Describe the layered style
The essence of a layered style is that the system is structured as a series of layers that are visualised as stacked on top of another. Each layer uses services provided by the layers below (usually just by the layer immediately below). It also supplies services to the layer above.
Describe the peer-to-peer style
The peer-to-peer style resembles the client–server style except that all the components are both clients and servers and any component can request
services from any other component.
An example of peer-to-peer is a streaming music service, where listeners generally get streamed tracks from the nearest peer that can be located by sending a request that hops from one peer to another until the desired track is located
Describe the data-flow style
The data-flow style components are objects or
small independent subprograms (filters) that process a stream of data and pass the results on to other components for further processing.

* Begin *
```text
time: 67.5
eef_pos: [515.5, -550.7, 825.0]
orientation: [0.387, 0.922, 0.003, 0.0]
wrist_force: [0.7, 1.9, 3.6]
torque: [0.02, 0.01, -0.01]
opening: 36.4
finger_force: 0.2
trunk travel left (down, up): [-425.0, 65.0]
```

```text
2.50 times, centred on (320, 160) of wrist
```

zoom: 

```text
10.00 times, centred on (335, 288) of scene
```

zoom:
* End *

Communication is
unidirectional and uses fixed channels. Each filter has no knowledge of other filters upstream or downstream, but simply accepts the data, processes it and passes it on. The connectors are services, provided by the operating environment, that ‘pipe’ data from one filter to another.
Describe the data-centred style
In the data-centred style there is a data provider that is a centralised store of persistent data. The structure of the data, the types of items and their relationships are stable and change rarely or not at all. There are many clients who are data consumers. Items can be created, queried, updated and destroyed on request.
There are two forms of the data-centred style:
. If communication is always initiated by clients and the store simply responds to requests it is called database or repository. Typically the components are a database server and clients that access it. The connectors are database queries made via a special database connection. A database holding personnel records is an example of this form, with authorised users being able to log on and submit queries.
. A variant in which the store is active and informs users of changes, so that communication may be initiated from either end, is termed a blackboard.